To the undiscerning eye, the Golden Gate Bridge, one of the most iconic structures in the world, looks nearly unchanged from the day it opened 75 years ago.
But visual markers of the seismic retrofits made in recent years, by design, may elude even those looking to find flaw, Golden Gate Bridge, Highway and Transportation District spokeswoman Mary Currie said today.
Because the bridge is eligible to be listed on the national registry of historic places, the structural upgrades heavily emphasize aesthetics, Currie said.
For example, the original structural elements were built using the best technology at the time -- such as rivets -- technology that is largely obsolete by today's engineering standards.

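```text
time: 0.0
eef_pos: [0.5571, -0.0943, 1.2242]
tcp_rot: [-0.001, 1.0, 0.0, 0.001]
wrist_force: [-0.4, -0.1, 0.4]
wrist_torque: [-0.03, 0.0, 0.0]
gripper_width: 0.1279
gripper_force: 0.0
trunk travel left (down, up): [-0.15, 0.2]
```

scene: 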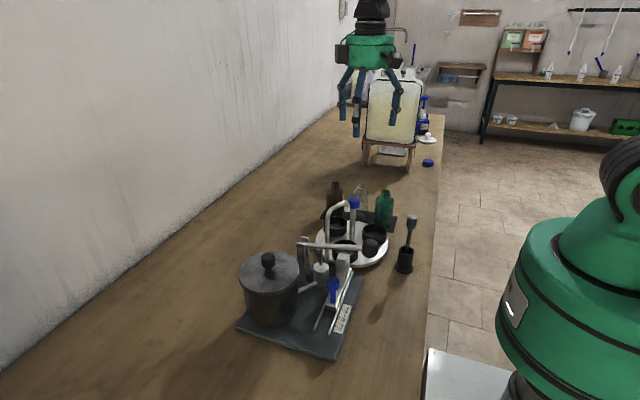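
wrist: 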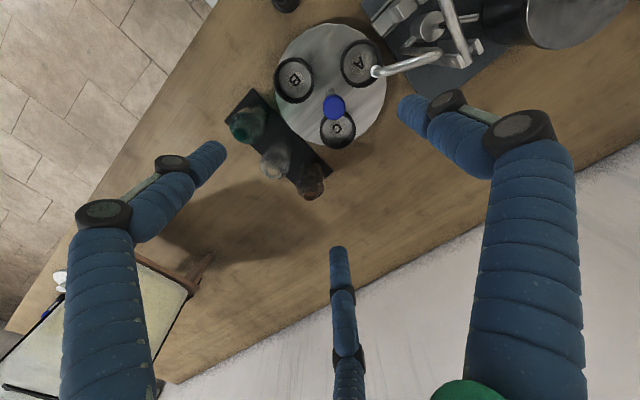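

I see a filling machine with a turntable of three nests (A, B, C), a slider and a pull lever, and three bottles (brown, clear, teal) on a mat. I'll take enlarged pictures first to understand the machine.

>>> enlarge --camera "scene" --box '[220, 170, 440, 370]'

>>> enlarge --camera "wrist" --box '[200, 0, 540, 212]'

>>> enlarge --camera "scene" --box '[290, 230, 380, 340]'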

To mimic the look of those elements, new pieces were laser cut to match the appearance of the originals, Currie said.
"We had to develop the means to replicate how the bridge looks using today's construction techniques," she said.
Such measures were taken when retrofitting the bridge's concrete pylons -- the columns bookending the bridge's anchorages -- by enveloping them in steel and additional concrete.
"We had to stamp the concrete to make it look like it was treated with wooden forms, which is the way concrete was poured back then," Currie said.
After the 1989 Loma Prieta heavily damaged the neighboring Bay Bridge, the district assessed the Golden Gate Bridge's vulnerability and drafted plans to retrofit, rather than replace, the bridge in three phases that would allow the bridge to carry traffic uninterrupted.
With the goal of achieving a structure that can withstand a magnitude-8.3 quake, the bridge has been in a nearly continuous state of retrofit since 1997, when construction began on a retrofit of the approach to the bridge from Marin.
Since then, most of the structure has been upgraded, with exception of the main suspension span, main towers, south tower pier and fender, which are part of a $260 million contract that is expected to go to bid in 2013.
Currie said the district is still seeking $200 million in federal funding to be able to complete that subphase of the retrofits.
In all, the retrofits cost $660 million and are expected to be completed by 2018, nearly 30 years after the Loma Prieta earthquake.
"It's definitely been a long process," Currie said.